[REQUEST 1] For this exercise, write out exactly, and only, the lines running from the line that contains "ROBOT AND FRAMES" through the line that contains "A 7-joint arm". The answer is a numbered list with one line in each place and no blank lines.

[PASSAGE]
NWAV 44 will feature several presentation formats in addition to individual papers and posters:
• For more details about the Variation at the Crossroads sessions anchored by the five invited speakers, please see the invited speakers page.
• There will be the usual Thursday afternoon workshops.
• Additionally, there will be a Wikipedia editing session and a workshop on careers outside academia over lunch on Friday. Note that you need to register for these workshops on Eventbrite in order to reserve a spot and pay for your lunch in advance. The deadline for registration is October 10 at 11:59 PM (EDT).
Please refer to the schedule for more details about the timing.
Thursday Afternoon Workshops
As usual, the Thursday workshops will focus on practicalities and training.
Note that the schedule layout will be as follows:
Towards best practices in sociophonetics
Marianna Di Paolo (University of Utah)
This workshop continues the discussion of best practices in sociophonetics that was begun at NWAV33. The ever-expanding range of knowledge necessary to do high-quality work in the interdisciplinary field of sociophonetics demands that we provide quick access to the best methodological, technical, and procedural information to all researchers.
Now that it is relatively easy to construct large corpora of digital speech and that sociolinguistic studies from the most prestigious labs quite often report on token sizes in the thousands, how can researchers without a lot of funding or working on less studied varieties take part in this data analysis explosion? In this workshop, we will be focusing on emerging language-technology systems that very soon will help to close this gap. The key is that linguists engaged in sociolinguistics and language documentation experience similar problems when it comes to efficiently processing large corpora of recorded speech, and may share similar solutions. The two workshop segments are as follows:
Segment 1: Automatic speech recognition in sociophonetics: Using DARLA for completely automated measurements
Sravana Reddy (Dartmouth College)
James N. Stanford (Dartmouth College)
Michael Lefkowitz (UCLA)
In recent years, sociolinguists have begun extracting vowel formants using semi-automated methods, such as Forced Alignment Vowel Extraction (FAVE - Rosenfelder et al. 2011). With FAVE, human annotators must first take the time to create sentence-level transcriptions, and then the vowels can be extracted by the system. But sociolinguistics may be on the brink of another transformative technology: large-scale, completely automated extraction without any human transcription. With such technology, it would be possible to quickly and automatically analyze vowels and other features from virtually limitless hours of recordings.

[DATA EXTRACT]
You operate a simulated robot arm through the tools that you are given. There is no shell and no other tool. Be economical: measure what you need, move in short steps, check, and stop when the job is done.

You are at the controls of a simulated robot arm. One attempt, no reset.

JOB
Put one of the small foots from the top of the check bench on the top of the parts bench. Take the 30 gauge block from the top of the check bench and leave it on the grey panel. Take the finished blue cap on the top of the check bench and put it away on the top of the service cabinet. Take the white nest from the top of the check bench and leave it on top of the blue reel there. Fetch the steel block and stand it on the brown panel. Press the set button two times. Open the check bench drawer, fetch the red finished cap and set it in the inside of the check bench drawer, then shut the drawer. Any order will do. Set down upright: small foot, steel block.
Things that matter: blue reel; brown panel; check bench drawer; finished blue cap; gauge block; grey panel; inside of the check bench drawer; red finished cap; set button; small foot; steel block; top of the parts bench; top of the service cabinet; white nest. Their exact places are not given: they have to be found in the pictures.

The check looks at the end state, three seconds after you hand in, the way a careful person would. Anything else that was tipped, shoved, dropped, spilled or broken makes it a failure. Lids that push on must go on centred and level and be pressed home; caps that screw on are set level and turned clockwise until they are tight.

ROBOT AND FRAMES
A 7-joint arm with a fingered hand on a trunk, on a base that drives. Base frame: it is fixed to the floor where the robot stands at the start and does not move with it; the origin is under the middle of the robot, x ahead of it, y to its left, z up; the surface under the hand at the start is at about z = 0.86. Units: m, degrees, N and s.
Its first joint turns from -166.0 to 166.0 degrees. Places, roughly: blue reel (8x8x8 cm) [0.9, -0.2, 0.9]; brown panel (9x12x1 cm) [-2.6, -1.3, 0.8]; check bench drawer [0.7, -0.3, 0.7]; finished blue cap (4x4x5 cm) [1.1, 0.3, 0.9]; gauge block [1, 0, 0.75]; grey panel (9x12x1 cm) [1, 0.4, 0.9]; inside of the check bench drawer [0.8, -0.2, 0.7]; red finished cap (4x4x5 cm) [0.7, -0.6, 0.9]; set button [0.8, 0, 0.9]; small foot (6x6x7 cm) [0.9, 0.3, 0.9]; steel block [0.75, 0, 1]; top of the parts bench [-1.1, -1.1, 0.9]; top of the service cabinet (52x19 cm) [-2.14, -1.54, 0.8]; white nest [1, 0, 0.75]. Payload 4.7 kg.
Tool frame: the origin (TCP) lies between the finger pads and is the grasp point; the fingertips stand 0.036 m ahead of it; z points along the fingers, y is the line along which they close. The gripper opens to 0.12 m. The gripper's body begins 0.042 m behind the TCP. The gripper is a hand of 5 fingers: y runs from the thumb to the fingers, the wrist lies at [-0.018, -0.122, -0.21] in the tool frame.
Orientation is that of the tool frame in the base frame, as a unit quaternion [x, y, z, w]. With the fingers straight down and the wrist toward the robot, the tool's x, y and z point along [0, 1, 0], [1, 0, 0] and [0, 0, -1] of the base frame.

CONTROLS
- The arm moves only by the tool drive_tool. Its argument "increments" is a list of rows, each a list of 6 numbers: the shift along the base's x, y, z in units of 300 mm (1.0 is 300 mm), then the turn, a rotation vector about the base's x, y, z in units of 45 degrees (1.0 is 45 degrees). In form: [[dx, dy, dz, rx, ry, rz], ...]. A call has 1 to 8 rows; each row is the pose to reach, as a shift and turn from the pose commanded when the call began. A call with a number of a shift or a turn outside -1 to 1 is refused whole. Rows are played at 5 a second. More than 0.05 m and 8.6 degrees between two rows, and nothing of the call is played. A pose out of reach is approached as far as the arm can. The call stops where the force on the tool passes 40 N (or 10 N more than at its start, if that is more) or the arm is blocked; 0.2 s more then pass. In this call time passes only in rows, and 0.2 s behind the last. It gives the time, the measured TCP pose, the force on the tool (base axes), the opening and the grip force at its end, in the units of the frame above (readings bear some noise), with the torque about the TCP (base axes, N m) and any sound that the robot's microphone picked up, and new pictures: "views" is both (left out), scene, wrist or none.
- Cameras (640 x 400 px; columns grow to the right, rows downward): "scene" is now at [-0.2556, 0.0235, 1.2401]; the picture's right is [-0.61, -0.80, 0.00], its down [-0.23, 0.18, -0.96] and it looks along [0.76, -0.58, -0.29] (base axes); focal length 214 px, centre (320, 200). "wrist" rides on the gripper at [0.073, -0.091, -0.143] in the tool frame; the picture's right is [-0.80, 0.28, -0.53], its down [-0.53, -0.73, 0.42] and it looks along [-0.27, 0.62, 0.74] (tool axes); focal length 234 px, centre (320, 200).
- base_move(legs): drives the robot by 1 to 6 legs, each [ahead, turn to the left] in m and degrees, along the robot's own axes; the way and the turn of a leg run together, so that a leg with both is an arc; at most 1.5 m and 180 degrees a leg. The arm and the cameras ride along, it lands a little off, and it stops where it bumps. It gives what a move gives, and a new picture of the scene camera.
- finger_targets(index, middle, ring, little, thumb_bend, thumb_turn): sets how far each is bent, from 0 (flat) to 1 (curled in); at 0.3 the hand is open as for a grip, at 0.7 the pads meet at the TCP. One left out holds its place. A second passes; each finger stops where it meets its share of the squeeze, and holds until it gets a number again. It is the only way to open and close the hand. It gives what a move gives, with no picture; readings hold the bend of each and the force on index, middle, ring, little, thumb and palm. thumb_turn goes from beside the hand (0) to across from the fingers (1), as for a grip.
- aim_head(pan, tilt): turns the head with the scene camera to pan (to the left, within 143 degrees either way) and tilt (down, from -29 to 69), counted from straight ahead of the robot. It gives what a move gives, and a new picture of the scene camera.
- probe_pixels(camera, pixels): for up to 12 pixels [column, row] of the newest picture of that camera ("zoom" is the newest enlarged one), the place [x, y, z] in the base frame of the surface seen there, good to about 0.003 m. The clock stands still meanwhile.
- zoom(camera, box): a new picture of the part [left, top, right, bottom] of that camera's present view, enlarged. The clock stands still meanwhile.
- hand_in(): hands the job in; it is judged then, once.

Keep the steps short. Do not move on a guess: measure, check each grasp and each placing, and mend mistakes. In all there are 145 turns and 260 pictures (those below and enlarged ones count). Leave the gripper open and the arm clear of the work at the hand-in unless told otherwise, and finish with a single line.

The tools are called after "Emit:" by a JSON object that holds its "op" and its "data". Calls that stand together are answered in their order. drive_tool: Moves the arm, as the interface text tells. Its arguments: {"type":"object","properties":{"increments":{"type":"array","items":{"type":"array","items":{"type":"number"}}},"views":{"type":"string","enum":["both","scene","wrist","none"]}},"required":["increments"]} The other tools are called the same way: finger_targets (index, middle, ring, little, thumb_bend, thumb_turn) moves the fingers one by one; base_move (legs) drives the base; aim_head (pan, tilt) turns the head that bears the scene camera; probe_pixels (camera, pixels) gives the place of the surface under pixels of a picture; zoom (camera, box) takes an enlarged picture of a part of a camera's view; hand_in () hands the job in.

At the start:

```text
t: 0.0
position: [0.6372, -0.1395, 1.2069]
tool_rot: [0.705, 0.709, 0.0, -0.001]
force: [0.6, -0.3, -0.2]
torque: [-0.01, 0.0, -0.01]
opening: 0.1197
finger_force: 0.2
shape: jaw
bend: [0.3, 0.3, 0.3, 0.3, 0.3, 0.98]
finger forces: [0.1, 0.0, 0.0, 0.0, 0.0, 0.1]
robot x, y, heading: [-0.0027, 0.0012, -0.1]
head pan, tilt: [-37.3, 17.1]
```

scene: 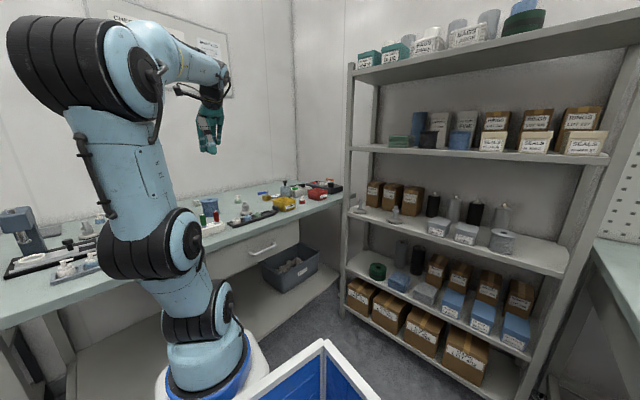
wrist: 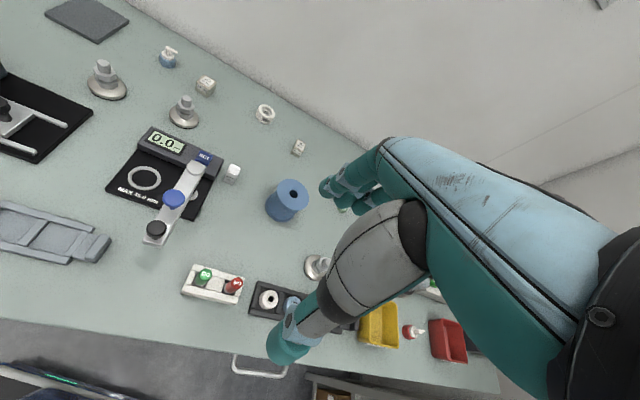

[REQUEST 2] In the passage, find "NWAV 44 will" and reproduce everything up to and including "about the timing.".

[CORRECT ANSWER 1]
1. ROBOT AND FRAMES
2. A 7-joint arm with a fingered hand on a trunk, on a base that drives. Base frame: it is fixed to the floor where the robot stands at the start and does not move with it; the origin is under the middle of the robot, x ahead of it, y to its left, z up; the surface under the hand at the start is at about z = 0.86. Units: m, degrees, N and s.

[CORRECT ANSWER 2]
NWAV 44 will feature several presentation formats in addition to individual papers and posters:
• For more details about the Variation at the Crossroads sessions anchored by the five invited speakers, please see the invited speakers page.
• There will be the usual Thursday afternoon workshops.
• Additionally, there will be a Wikipedia editing session and a workshop on careers outside academia over lunch on Friday. Note that you need to register for these workshops on Eventbrite in order to reserve a spot and pay for your lunch in advance. The deadline for registration is October 10 at 11:59 PM (EDT).
Please refer to the schedule for more details about the timing.